Good Financial Management Practices

Good Financial Management Practices


Financial management is a process of proper utilization of the funds invested in an organization by planning, organizing, controlling and directing financial activities of any organization, like budgeting, management of funds, determining the sources of funds, allocation of funds, cash management & financial control, etc. And the process of implementing the financial activities in the best possible way.

Some of the good financial management practices are briefly described below:

Good Financial Management Practices


The first and foremost work to be done is planning. We must precisely define our objectives and identify and quantify available and potential resources.


Budgeting is the process of prediction or estimation of Revenue & Expenses for the upcoming period more often for the financial year. Budgeting helps in identifying areas that incur the most operating costs, or exceed the budgeted cost. It also helps organizations function with financial efficiency & reduce wastage. And most important part of budgeting is ensuring sufficient liquidity to cover operating expenses.

Financial Controls

Financial control is the process & rules of utilizing available resources & identifying financial risks and minimizing those risks in the right way, in the right place at the right time. There are many techniques for financial control: Ratio Analysis, Cost Management, Profit and Loss Control & Financial Forecasting, etc.

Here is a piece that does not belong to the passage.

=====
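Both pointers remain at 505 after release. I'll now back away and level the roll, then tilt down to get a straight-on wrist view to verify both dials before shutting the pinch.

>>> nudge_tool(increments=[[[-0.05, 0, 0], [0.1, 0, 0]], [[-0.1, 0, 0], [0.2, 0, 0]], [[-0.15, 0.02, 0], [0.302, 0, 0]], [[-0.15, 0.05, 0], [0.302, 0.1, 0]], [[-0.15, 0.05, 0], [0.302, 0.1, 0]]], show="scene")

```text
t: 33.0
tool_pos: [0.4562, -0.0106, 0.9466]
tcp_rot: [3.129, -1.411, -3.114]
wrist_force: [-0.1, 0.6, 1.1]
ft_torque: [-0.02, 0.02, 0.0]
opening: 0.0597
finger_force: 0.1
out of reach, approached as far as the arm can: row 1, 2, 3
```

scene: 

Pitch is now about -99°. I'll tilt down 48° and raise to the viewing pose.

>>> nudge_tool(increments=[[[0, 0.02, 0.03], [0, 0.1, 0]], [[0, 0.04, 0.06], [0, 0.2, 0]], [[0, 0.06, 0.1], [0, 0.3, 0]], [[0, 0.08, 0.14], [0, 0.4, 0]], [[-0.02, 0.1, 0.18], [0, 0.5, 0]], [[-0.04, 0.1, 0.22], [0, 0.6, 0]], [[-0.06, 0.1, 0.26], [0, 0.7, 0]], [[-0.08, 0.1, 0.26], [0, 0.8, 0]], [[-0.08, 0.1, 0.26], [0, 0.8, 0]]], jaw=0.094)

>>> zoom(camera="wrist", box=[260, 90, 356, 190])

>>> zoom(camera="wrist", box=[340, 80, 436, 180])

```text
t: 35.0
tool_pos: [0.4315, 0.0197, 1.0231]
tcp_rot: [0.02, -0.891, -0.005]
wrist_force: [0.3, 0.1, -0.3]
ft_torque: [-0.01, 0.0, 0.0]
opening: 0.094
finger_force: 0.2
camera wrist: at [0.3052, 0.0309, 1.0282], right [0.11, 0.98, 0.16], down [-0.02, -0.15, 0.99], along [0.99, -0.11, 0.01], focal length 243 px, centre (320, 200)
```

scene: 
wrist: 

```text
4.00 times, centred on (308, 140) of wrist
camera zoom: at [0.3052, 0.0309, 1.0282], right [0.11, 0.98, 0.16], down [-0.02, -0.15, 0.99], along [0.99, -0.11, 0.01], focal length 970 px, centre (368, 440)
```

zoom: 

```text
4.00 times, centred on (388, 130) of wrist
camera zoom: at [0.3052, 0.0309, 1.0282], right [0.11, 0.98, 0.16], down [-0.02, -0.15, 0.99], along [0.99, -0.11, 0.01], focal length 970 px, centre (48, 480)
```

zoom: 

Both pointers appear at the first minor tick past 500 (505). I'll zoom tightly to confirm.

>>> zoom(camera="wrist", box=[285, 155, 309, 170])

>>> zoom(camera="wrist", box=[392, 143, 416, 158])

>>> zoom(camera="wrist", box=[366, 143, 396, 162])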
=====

Accountability means bearing duties and responsibilities by the accountable person effectively otherwise he/she will be answerable. It is very important to bring smoothness and effectiveness to financial management practices.

Payment of tax at the right time

Government tax should be paid at the right time. A firm shouldn’t be delayed in paying tax otherwise fines will be charged.

Make a separate account between business & personal accounts

There should be a separation between personal and business accounts. Don’t do any personal transactions in a business account. It is important because it helps to identify the company’s actual profit and loss & reduces confusion and makes a clear account.